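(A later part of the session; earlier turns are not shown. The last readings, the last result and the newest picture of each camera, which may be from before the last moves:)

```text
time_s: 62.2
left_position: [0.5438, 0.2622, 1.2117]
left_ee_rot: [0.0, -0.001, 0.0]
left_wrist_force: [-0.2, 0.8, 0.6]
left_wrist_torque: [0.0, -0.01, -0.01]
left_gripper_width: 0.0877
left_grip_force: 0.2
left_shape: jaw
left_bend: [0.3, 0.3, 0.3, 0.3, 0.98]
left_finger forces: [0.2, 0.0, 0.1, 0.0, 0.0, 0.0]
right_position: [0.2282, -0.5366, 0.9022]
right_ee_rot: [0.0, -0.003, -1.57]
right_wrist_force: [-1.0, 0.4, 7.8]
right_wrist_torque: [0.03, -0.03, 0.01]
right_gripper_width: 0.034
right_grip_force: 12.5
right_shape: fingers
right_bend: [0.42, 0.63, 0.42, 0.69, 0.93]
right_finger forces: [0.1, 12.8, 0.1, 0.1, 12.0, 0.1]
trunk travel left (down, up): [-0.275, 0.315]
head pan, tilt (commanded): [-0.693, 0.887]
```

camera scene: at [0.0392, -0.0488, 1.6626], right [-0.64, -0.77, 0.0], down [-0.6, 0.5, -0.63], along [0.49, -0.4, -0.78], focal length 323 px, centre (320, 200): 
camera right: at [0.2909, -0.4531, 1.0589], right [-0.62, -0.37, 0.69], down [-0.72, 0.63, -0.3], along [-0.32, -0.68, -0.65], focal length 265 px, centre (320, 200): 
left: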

* * *

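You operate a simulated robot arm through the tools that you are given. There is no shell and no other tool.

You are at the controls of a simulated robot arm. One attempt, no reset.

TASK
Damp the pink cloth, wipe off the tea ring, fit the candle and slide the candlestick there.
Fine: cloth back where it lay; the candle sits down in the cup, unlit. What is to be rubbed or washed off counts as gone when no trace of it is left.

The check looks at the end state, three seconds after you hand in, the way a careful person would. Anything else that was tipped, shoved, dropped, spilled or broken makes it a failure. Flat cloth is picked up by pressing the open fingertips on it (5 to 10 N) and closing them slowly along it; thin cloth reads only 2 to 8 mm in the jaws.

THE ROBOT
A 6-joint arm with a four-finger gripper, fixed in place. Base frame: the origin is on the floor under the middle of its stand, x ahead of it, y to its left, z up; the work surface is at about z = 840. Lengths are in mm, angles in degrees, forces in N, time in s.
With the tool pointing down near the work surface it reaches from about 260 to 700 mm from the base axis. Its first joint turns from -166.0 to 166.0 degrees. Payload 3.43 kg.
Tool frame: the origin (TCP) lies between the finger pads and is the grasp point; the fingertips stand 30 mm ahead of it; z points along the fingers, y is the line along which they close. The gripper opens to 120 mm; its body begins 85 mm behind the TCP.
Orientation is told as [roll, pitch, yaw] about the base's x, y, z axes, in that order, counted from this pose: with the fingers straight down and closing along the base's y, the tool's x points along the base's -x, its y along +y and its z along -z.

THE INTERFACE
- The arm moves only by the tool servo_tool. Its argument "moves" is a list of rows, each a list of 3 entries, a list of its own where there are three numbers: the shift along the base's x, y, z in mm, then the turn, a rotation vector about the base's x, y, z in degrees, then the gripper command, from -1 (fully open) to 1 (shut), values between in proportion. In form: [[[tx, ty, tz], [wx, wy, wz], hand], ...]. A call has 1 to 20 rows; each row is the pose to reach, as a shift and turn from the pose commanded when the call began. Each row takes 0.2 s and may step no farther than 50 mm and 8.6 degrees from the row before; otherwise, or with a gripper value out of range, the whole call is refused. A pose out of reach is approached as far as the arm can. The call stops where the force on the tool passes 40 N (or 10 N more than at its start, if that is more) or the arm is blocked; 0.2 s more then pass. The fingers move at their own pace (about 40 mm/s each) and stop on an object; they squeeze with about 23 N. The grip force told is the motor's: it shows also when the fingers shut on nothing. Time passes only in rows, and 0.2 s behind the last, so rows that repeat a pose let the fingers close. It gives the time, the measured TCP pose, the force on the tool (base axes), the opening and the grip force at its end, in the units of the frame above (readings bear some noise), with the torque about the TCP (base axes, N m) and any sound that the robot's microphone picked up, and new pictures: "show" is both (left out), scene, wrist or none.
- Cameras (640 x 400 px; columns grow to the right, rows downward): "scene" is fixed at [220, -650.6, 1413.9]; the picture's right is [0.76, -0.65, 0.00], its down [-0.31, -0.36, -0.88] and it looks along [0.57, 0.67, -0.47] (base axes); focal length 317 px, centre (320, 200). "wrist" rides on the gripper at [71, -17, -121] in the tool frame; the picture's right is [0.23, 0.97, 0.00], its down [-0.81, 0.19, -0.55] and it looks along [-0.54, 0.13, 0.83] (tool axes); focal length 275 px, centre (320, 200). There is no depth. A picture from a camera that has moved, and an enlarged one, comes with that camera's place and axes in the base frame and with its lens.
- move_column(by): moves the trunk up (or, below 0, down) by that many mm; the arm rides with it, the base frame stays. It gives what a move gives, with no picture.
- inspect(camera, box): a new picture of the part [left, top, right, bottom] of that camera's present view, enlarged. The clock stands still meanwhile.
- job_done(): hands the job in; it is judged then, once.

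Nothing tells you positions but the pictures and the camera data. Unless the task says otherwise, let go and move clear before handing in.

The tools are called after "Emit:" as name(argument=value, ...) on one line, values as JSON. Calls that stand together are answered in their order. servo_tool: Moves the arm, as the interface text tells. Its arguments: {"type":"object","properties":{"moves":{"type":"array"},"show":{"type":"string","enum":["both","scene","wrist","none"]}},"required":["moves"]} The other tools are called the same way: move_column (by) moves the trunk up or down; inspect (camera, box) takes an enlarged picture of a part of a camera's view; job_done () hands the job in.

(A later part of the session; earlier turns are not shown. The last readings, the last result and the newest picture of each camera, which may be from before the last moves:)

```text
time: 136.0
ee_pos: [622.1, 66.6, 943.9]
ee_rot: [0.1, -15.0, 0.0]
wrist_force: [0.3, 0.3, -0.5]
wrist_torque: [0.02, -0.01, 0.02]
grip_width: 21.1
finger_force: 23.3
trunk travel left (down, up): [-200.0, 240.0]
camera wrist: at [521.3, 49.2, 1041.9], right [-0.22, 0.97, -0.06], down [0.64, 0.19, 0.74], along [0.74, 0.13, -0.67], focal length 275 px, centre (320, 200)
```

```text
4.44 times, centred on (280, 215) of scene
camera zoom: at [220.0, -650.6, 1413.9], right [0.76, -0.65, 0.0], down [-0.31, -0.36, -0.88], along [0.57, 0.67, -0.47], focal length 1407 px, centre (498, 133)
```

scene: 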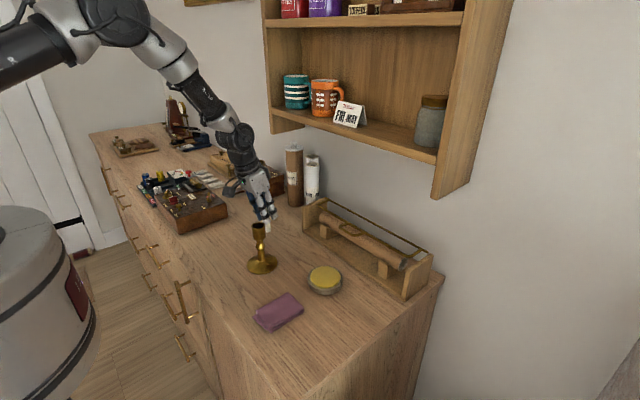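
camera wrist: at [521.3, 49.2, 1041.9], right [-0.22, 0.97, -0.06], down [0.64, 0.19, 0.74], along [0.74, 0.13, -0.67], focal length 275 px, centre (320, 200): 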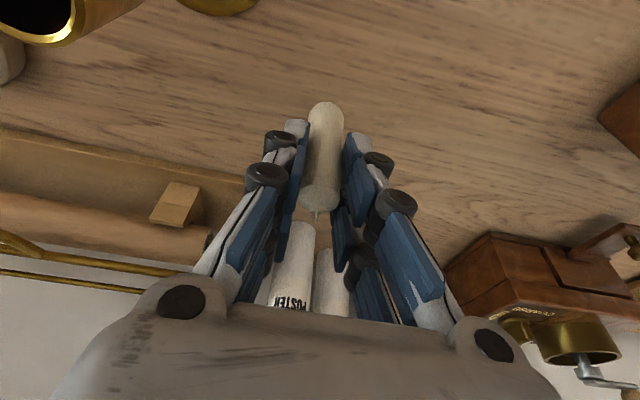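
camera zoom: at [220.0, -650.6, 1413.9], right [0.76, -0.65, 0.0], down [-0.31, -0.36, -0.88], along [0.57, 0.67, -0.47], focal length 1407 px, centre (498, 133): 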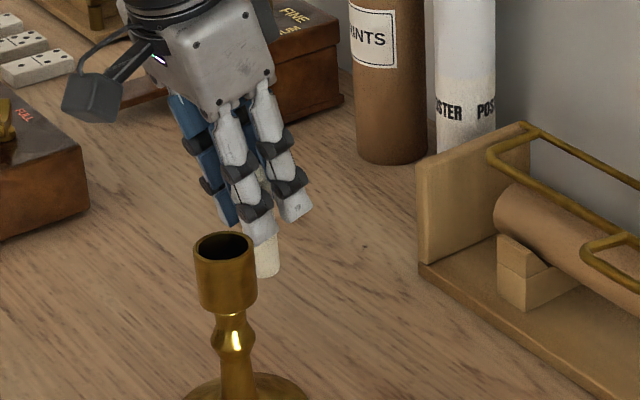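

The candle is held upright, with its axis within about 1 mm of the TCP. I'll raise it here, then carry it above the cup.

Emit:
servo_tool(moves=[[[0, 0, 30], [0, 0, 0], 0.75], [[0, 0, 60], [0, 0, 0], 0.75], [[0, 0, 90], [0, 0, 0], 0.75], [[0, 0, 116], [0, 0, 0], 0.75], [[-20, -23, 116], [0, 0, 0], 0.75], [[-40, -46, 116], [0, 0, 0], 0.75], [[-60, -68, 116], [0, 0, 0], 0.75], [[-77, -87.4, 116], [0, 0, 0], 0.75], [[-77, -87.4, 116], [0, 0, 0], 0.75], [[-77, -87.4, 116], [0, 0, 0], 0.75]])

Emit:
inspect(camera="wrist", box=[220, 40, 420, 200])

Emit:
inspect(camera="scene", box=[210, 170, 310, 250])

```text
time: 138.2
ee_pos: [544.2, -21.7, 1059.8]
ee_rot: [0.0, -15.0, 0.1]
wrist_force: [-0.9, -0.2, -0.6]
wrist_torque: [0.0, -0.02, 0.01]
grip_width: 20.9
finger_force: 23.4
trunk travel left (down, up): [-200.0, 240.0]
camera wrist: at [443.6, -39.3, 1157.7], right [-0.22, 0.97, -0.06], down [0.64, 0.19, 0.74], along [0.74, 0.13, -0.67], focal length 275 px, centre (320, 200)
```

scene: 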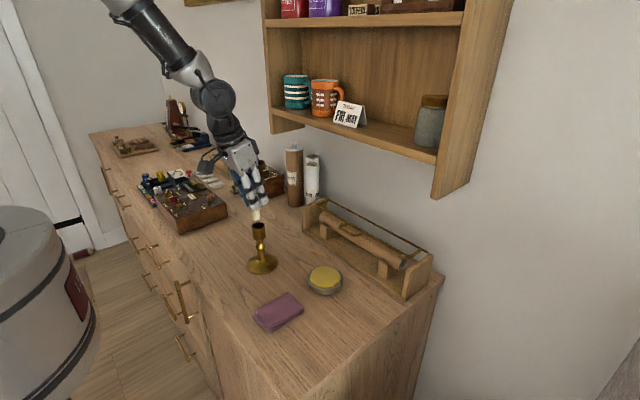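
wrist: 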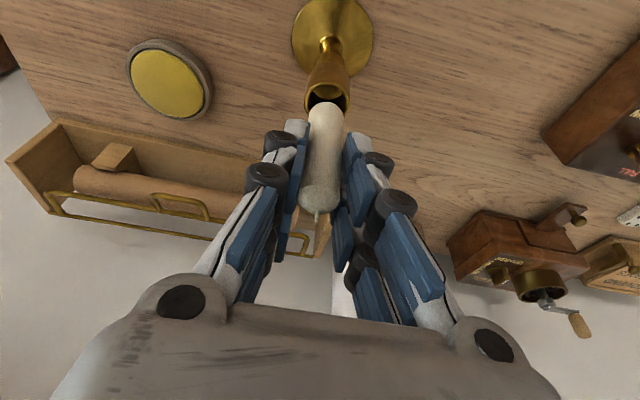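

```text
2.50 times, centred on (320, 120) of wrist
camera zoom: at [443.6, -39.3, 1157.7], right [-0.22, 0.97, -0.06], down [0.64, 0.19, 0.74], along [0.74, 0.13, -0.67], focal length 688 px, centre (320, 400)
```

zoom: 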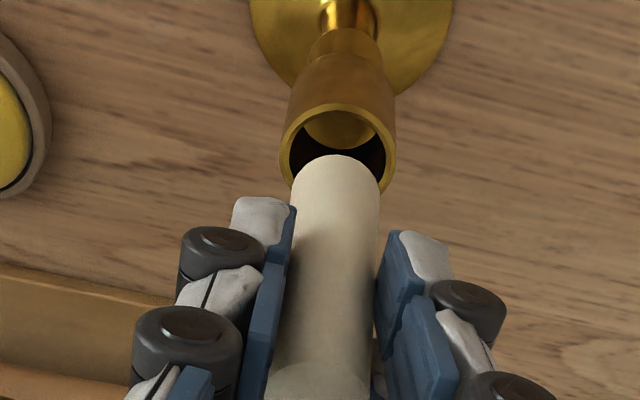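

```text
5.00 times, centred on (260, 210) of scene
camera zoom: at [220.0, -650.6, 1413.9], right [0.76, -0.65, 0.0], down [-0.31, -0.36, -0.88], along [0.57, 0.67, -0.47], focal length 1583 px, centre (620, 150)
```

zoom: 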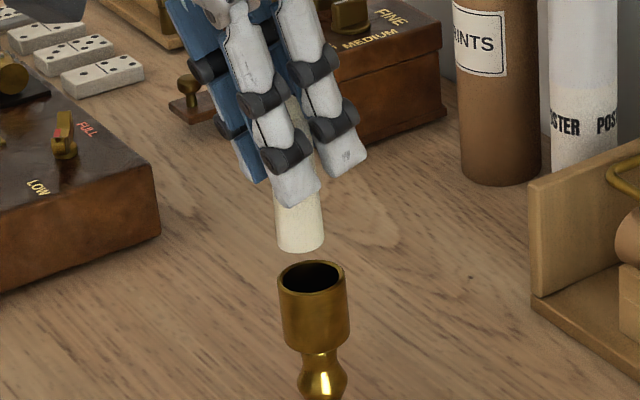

▶ **Problem requirements**
Find every line in the records above that contains the word "cloth", and copy each one.

▶ **Exercise output**
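Damp the pink cloth, wipe off the tea ring, fit the candle and slide the candlestick there.
Fine: cloth back where it lay; the candle sits down in the cup, unlit. What is to be rubbed or washed off counts as gone when no trace of it is left.
The check looks at the end state, three seconds after you hand in, the way a careful person would. Anything else that was tipped, shoved, dropped, spilled or broken makes it a failure. Flat cloth is picked up by pressing the open fingertips on it (5 to 10 N) and closing them slowly along it; thin cloth reads only 2 to 8 mm in the jaws.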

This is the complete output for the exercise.